Get lost more often – generously lost – and don’t be so quick to whip out your handsets to find your way back. Walk with reverence as the unknown swirls around you and greets you in her stern but seductive manners.

Host more parties and go to as many as you can accommodate.

Listen to your children as Oracles of the Otherwise.

Take a picnic with your monsters, and give thanks to them – hugging them after the last morsel of meal is dispatched.

Don’t be so quick to dust your living space and furniture. Be more hospitable towards untidiness. The fine surface of dust and the fluffy manacled balls of grime are archives of ‘your’ restless selves, memories of your embodied entanglement with a very material world, and paeans to your limitation.  

Meet a stranger and strike up a conversation – especially if that stranger doesn’t look or think like you.

Dance as often as you can, take up tai-chi or anything that breaks the monotony of your current posture.

Write love notes to cobblestones, to doorknobs, to windowpanes, to asphalt and potholes that make up your way.

Find out where shit comes from and where it goes to when it is flushed ‘away’.

Turn off the lights frequently and head outside. There’s an opera performance every night, courtesy of roving constellations of troubadour stars.  

Become a ghost-hugger, instead of a ghostbuster: look for the disappeared, for the lost, and things that exist outside the frame of the comprehensible, and sit with their phantomatic presence. Linger at ‘cool’ spots, nose around in shadowy places, or stay where there are ‘old things’. Ghosts don’t like new things.  

Offer to wash the feet of a stranger or a guest. Remember to wipe them dry when the ritual is complete. Offer no explanations for your irreverent actions.

Grow your food – you don’t have to move out of the city to look for enchantment.

Hold a ‘Rainbow Friday’ event, and invite your neighbourhood to gift away storied items that are meaningful to them.

Talk with your life-partner, where only stars and errant winds would dare eavesdrop on your nightly conversations of intimacy.

Stay a bit longer when hugging someone – longer than you are used to.

Let your TV’s default setting be ‘off’.

Use your hands more often.
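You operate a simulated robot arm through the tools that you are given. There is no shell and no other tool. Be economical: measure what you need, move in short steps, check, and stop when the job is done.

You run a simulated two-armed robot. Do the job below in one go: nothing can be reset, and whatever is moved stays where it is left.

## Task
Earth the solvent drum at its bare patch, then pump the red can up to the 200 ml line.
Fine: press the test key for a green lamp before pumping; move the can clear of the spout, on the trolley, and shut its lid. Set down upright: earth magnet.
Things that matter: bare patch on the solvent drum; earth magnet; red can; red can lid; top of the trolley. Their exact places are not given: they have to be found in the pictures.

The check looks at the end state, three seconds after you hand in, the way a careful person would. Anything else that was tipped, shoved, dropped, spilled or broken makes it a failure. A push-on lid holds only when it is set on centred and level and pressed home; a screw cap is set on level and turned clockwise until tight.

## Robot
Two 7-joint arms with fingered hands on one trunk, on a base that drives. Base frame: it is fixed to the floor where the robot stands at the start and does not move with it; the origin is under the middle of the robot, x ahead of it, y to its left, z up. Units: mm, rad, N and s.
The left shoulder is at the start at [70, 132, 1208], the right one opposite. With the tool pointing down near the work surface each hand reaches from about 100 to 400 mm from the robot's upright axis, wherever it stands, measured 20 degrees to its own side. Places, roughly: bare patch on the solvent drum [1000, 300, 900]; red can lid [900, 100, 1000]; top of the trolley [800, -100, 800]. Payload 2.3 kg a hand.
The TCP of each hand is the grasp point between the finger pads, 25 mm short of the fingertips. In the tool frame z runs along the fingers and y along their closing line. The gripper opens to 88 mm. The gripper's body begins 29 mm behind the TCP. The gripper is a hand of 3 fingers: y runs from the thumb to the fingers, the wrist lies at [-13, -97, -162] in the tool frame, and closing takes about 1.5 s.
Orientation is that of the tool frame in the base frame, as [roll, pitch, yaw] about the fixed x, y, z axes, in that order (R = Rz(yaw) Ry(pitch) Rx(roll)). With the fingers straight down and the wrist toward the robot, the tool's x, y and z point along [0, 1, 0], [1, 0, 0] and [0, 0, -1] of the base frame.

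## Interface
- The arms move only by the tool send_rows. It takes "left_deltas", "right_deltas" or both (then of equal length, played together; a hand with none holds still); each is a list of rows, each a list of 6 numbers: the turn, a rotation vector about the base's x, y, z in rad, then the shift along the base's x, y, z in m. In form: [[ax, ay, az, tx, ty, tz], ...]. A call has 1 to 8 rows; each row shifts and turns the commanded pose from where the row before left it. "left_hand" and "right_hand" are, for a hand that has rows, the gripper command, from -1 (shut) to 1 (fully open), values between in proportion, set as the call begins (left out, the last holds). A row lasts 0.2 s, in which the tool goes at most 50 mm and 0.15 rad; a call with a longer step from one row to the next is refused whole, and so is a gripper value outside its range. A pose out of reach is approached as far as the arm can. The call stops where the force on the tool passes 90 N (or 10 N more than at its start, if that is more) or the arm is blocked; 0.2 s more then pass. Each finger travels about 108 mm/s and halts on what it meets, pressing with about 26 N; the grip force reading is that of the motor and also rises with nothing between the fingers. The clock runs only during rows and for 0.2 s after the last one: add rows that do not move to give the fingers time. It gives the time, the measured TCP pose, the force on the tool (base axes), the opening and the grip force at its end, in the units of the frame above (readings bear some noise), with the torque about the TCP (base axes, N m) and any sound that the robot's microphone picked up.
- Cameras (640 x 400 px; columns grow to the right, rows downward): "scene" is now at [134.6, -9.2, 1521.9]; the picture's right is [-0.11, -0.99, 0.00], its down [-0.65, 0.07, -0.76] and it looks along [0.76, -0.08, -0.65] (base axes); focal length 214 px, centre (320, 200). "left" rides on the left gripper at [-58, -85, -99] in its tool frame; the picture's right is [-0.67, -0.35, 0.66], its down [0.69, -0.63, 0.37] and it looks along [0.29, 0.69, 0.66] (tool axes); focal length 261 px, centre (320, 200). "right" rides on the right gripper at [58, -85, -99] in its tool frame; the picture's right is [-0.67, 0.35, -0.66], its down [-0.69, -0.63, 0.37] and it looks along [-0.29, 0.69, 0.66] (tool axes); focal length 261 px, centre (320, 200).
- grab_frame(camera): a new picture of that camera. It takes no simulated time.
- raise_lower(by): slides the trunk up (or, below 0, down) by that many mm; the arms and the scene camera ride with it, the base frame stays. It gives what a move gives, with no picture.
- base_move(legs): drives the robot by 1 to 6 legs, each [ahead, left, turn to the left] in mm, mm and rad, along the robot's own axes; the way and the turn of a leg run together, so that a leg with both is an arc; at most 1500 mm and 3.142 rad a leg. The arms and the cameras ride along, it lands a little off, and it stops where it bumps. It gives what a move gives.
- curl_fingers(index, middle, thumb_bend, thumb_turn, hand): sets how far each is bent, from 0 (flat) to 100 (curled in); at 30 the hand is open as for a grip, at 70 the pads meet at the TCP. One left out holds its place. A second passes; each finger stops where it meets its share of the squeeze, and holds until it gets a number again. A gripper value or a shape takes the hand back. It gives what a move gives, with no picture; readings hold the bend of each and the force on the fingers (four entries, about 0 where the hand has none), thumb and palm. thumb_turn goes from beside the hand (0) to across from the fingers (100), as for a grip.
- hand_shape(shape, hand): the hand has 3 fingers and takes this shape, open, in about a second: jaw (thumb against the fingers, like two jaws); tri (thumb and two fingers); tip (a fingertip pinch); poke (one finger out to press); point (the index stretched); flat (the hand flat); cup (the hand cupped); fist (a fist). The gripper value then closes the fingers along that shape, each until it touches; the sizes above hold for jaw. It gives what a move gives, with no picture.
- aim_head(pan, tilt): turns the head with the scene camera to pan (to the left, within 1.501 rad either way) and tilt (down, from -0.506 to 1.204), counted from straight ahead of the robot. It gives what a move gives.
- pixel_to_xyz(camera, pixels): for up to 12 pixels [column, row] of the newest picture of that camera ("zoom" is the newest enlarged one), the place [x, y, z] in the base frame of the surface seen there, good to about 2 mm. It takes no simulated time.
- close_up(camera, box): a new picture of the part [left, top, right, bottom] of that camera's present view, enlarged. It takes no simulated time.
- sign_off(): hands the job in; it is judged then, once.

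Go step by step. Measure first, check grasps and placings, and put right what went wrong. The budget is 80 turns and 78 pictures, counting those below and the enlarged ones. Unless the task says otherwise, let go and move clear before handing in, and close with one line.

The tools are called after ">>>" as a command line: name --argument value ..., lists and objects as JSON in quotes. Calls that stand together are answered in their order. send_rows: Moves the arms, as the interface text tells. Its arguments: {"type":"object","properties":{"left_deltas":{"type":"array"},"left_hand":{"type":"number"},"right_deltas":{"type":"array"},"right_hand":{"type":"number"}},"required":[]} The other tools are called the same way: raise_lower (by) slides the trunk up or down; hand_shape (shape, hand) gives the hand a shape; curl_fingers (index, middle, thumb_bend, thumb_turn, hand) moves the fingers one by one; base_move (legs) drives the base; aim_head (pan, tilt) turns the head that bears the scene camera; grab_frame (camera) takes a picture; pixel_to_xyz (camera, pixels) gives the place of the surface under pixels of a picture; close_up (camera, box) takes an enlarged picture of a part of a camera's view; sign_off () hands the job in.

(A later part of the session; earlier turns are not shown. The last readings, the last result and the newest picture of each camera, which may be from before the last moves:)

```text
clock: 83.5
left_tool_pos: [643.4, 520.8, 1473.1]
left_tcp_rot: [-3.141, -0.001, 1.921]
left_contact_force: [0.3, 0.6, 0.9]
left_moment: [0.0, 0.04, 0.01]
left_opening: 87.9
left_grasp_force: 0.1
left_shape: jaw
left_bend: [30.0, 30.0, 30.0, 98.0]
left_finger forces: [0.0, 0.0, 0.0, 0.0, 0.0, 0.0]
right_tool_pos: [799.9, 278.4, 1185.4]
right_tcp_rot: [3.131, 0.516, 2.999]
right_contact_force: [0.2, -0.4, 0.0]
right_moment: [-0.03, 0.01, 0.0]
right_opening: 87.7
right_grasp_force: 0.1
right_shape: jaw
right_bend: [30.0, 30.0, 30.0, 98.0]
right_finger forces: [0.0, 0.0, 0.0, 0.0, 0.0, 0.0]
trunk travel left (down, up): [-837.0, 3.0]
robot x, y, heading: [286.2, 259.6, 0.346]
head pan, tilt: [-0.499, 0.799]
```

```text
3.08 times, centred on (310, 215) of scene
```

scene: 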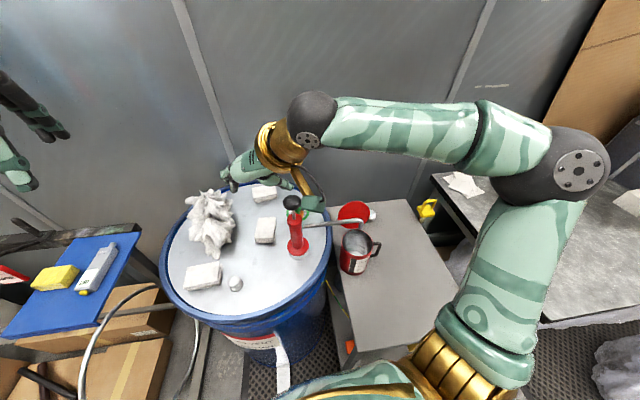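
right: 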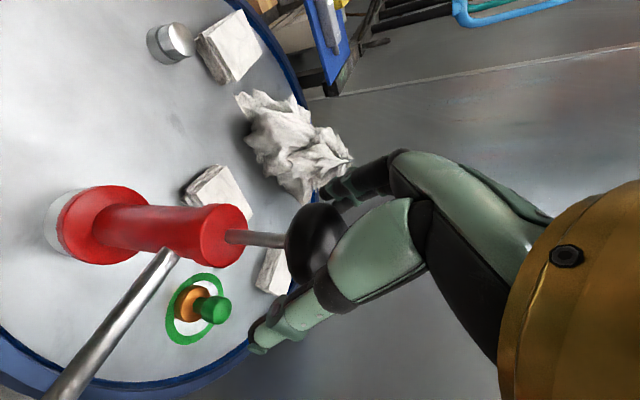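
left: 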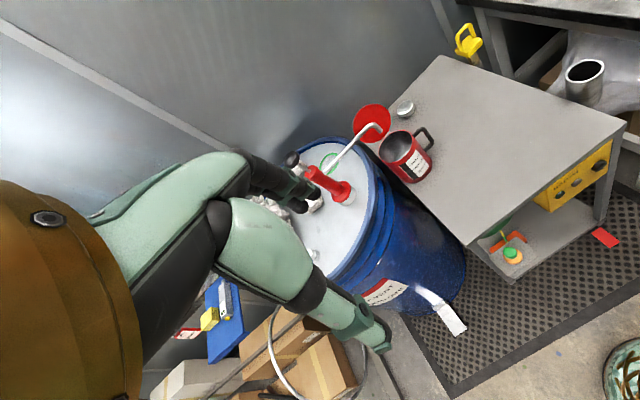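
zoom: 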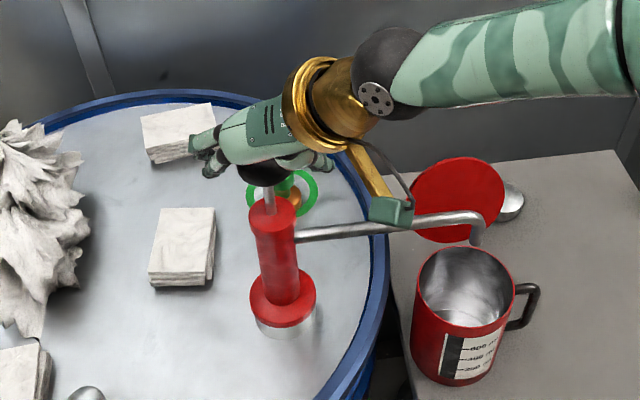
Build something, get your hands dirty, and leave the traces of your effort stuck in your nails for as long as you can gloat about it.

When people ask what you do, instead of talking about your qualifications or what you are good at, say “My best” (thanks to Raven Robinson for this one).

Take un-photogenic photographs.

Cultivate a willingness to go to the limits of your longing, even if failure is certain. On the way, you might dimly hear the faint whispers of home.

Don’t pray for happiness alone. Welcome sadness, grief and terror. Let them happen to you and come in their waves. Offer them the same kindness you would offer good news.

Talk with a cow. Or make plans to visit a spider in her busy spinning.  

Insist on believing in magic. Magic is the dissolution of distance, the curious spontaneity of things in their ongoing iterativity.